--- start PASSAGE ---

I got married, had kids . .basically went on with life but my Dad and my brother were essentially absent from it all. My brother by my choice, my father by his refusal to separate from my brother. I would invite my Dad to come and see his grandkids and he would tell me he was afraid to leave my (adult) brother alone. Afraid he would steal from him or go on another bender. In fact, I'm almost positive that my brother died as a result of a bender that started when I actually did convince our Dad to come visit us and leave my brother at home. I bought tickets for them both but my brother starting coming up with various excuses not to come so I convinced our Dad to come without him.

Now my brother's dead and I still don't know how I feel about it. Anger is a given. Relief, sadness, depression, hopelessness . . .are all other feelings that I'm dealing with.

--- end PASSAGE ---
--- start PROVIDED MATERIAL ---

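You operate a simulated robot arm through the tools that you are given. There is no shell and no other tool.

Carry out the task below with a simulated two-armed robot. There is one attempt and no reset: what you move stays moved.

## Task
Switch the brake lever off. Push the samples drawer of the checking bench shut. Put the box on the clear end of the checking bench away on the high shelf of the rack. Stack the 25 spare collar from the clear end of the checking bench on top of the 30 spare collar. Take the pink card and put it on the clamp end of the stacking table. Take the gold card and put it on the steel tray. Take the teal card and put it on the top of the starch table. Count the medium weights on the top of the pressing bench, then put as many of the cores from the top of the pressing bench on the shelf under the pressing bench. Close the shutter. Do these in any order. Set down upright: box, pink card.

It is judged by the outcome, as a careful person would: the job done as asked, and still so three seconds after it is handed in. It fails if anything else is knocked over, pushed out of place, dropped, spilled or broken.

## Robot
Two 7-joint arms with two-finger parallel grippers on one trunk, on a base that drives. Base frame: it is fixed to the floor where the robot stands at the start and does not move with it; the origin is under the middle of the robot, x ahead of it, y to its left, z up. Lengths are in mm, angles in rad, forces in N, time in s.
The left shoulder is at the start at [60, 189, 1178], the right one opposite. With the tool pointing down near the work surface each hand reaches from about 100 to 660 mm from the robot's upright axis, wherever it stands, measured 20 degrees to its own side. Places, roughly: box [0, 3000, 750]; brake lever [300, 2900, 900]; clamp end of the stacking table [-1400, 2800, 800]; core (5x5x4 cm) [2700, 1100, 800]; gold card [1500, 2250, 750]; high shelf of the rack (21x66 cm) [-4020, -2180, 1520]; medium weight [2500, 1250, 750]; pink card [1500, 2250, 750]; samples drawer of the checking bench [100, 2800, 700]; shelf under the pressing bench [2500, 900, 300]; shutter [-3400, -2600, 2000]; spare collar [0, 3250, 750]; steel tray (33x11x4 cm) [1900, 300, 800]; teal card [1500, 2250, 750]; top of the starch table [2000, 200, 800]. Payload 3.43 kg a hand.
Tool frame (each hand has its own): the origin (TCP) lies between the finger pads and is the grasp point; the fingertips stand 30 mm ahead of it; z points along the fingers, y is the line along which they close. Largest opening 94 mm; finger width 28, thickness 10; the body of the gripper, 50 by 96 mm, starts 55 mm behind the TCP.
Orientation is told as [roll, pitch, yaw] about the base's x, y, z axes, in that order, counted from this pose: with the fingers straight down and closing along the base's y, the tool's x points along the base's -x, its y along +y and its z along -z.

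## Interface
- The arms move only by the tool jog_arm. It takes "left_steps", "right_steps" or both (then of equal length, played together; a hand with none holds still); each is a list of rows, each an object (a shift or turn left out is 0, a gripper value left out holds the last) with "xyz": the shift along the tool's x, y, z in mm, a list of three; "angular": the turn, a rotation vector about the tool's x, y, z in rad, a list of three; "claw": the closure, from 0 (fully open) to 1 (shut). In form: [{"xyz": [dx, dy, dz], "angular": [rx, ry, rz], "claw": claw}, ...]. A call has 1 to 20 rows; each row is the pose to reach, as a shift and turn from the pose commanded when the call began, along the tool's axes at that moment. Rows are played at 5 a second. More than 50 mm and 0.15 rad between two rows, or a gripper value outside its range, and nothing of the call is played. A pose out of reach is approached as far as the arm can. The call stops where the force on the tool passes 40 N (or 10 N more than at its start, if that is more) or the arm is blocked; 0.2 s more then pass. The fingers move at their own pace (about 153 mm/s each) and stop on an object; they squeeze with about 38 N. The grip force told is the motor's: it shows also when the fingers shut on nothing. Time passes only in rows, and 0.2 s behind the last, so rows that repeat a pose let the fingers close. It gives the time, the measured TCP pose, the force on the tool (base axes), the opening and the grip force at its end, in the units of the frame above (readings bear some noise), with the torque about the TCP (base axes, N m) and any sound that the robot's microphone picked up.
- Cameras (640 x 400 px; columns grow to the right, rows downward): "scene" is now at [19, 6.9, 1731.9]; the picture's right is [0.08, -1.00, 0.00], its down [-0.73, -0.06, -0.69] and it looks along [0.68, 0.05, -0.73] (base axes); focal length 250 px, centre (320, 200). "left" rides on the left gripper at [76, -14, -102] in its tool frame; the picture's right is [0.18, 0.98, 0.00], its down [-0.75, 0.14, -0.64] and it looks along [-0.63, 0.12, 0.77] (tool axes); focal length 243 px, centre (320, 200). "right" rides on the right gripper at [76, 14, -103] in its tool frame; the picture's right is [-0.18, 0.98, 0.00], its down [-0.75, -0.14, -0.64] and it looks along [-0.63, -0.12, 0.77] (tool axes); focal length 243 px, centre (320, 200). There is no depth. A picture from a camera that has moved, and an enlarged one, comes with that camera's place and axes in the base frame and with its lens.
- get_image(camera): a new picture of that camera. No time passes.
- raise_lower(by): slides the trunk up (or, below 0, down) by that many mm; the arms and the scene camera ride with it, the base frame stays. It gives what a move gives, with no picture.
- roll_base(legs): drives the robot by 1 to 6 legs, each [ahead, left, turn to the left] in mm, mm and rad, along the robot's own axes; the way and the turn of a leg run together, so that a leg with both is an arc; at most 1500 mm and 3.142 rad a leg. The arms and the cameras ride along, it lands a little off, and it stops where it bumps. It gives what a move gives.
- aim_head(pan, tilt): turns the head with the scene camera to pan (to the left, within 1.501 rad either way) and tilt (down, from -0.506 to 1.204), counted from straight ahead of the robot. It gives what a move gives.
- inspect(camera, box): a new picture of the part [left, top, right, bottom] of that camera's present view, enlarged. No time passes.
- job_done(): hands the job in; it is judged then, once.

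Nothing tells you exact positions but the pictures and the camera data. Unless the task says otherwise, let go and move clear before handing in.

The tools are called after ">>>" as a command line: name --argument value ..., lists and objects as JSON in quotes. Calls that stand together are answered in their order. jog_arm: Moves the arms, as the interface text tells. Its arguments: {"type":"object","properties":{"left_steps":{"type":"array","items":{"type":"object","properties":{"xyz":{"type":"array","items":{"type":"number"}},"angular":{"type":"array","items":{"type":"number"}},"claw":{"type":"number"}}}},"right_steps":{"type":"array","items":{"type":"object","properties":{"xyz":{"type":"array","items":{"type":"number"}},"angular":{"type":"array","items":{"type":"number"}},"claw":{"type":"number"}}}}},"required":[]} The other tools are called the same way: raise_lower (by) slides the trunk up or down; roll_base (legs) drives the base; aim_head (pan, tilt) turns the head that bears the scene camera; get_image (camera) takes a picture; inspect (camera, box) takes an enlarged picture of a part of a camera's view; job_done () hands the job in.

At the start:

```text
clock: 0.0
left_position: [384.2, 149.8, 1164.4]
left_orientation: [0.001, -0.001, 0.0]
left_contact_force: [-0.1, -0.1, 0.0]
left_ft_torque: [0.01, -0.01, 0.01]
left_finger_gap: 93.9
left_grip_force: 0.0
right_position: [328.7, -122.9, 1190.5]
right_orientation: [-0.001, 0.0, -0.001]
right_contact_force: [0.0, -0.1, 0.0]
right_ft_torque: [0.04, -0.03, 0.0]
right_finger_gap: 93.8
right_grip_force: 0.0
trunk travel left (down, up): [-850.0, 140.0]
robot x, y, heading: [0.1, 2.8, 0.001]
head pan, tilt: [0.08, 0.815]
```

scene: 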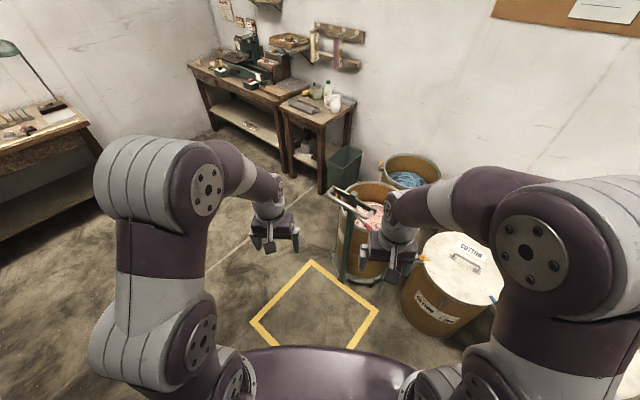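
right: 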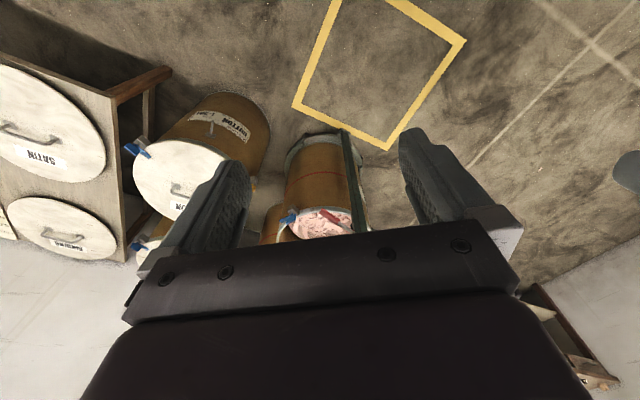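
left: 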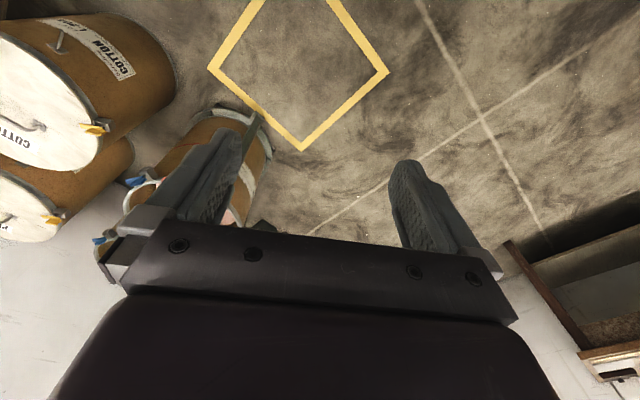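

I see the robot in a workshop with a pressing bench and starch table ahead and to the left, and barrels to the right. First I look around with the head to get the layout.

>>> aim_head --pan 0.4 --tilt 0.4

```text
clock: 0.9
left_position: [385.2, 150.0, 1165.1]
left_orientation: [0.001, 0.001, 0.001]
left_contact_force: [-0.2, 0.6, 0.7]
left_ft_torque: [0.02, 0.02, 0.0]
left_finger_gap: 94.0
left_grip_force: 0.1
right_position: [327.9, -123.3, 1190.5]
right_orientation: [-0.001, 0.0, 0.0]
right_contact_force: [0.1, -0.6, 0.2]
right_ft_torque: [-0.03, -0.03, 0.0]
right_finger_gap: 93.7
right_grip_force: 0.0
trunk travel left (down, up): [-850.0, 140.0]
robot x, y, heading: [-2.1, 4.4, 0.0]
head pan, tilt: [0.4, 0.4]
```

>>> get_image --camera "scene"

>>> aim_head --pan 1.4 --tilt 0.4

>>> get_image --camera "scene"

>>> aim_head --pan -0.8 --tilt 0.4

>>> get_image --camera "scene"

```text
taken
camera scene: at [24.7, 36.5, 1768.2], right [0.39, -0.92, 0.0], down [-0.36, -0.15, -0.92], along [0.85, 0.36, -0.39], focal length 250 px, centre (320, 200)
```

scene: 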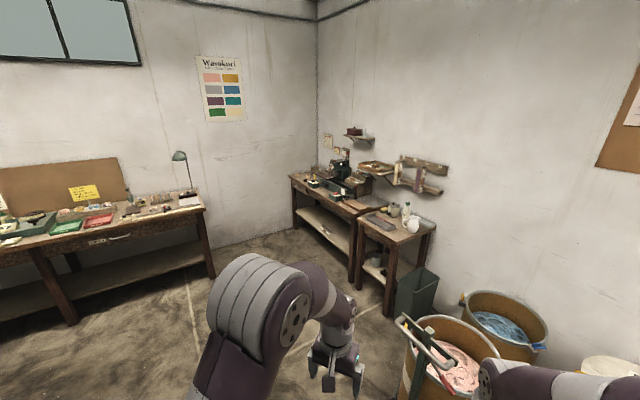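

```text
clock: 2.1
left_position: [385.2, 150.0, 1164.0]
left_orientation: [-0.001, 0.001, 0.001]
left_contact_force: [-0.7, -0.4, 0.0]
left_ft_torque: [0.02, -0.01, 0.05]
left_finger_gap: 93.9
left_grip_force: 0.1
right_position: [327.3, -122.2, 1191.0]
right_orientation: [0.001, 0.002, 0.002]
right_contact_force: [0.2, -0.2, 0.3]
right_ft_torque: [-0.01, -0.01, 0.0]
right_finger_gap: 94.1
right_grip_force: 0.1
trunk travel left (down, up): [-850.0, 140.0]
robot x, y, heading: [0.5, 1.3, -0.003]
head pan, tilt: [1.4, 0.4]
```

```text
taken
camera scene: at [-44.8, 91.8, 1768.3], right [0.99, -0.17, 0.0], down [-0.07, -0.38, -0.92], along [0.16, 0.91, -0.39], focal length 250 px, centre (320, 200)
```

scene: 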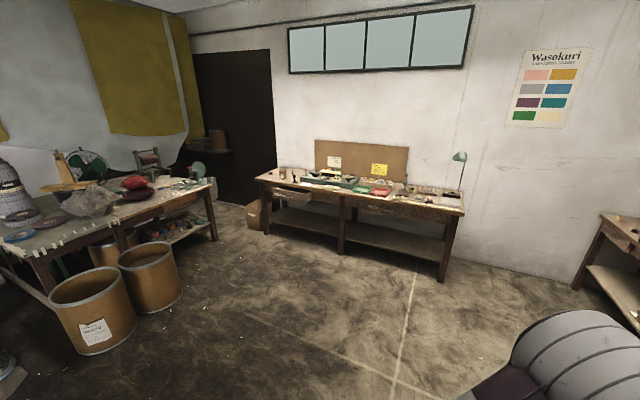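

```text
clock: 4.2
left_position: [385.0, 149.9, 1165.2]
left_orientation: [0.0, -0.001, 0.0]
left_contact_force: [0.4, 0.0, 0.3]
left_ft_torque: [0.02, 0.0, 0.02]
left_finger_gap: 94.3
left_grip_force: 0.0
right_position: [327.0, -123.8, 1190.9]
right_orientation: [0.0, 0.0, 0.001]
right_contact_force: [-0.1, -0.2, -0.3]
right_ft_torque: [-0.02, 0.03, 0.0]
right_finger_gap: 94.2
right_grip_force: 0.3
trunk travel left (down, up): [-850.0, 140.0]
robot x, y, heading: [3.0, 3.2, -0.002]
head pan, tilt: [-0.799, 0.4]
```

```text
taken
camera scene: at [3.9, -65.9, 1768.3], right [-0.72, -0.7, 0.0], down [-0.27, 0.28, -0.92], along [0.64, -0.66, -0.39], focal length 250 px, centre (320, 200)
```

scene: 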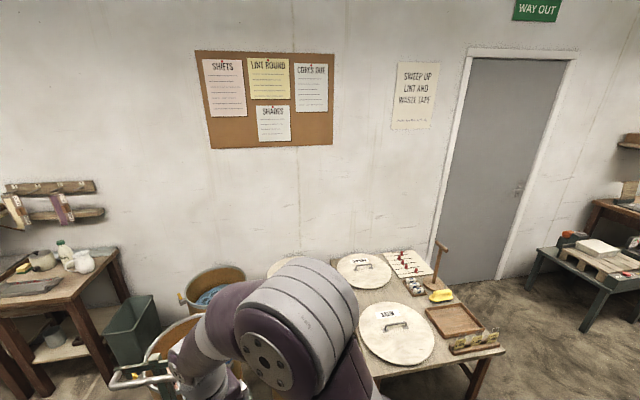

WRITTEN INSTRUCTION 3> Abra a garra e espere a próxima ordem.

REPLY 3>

--- end PROVIDED MATERIAL ---

WRITTEN INSTRUCTION 1> Start at the line with "- job_done(): hands" and stop after the line with "Nothing tells you". Repeat exactly the lines in that range.
WRITTEN INSTRUCTION 2> How does the passage go on? Write the next part.

REPLY 1>
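- job_done(): hands the job in; it is judged then, once.

Nothing tells you exact positions but the pictures and the camera data. Unless the task says otherwise, let go and move clear before handing in.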

REPLY 2>
So all this has left me feeling "bruised". I've never been one to confront feelings head-on. I'd prefer just not to have them, lol. That's not reality, of course . .and I don't know how I feel about my brother's death. I definitely feel angry. I'm angry at him still for being such a jackass. I'm angry at our father for being such a text-book enabler. I'm not sure if I feel sad or relieved or what else except angry. I do feel like I'm doing an excellent job of not taking my anger out on my family but they do notice something is off with me . .that I'm quicker to anger . .I don't act angry towards them but I'm quicker to just go off by myself, etc.

Going off by myself and moping is unacceptable - I've got 2 very young kids and a wife and they need me to be there for them. What can I do to let go of my anger?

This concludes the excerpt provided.